Former Friend Testifies About Text Messages Sent the Night of Johnson's Death
Nikki Blake, a 17-year-old junior at Glacier High School, admitted from the very beginning of her testimony that she no longer considered herself friends with Graham, saying "...we don't talk much anymore."
Blake is the friend who Graham was texting with about dance moves on her way back from Glacier National Park the night Johnson died. Blake said the conversation seemed normal in between reading texts aloud in the courtroom per instructions during her testimony.
Blake, who was visibly nervous throughout her testimony, said she had no idea that Johnson was missing until she was at work and heard Graham talking to her mom about it.

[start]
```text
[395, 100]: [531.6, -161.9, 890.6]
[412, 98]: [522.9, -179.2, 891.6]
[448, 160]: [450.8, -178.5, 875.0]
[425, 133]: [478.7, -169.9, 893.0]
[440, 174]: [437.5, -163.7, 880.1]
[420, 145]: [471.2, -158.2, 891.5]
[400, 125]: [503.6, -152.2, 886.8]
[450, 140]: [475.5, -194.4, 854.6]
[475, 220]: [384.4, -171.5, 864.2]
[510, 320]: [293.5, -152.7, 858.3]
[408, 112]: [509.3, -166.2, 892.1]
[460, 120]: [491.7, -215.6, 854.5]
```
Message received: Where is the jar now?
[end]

Blake said she also her something of interest at the daycare she worked at. Graham asked her brother, "How long does a body float in the water?" Blake doesn't remember what his response was.
Media Circus in Missoula
The story of the newlywed accused of pushing her husband from a cliff in Glacier National Park has done more than attract attention from Montanans. Representatives for CNN, Dateline and each of the national news syndicates have transcended on Russell E. Smith Federal Building. The story is leading headlines on everything from morning talk shows, including Good Morning America, and court shows, including Nancy Grace.
Although text messages are a leading topic surrounding this case, no cellphones or electrical devices of any kind are allowed in the federal building. Additionally, no cameras, video or photographic, are allowed either.
Members of the media accounted for nearly half of the 50 or so people that sat in the gallery of the courtroom at the start of the day. That number grew significantly after the morning recess around 10 a.m. There are at least three sketch artists in the courtroom documenting the imagery of the trial for respective news outlets.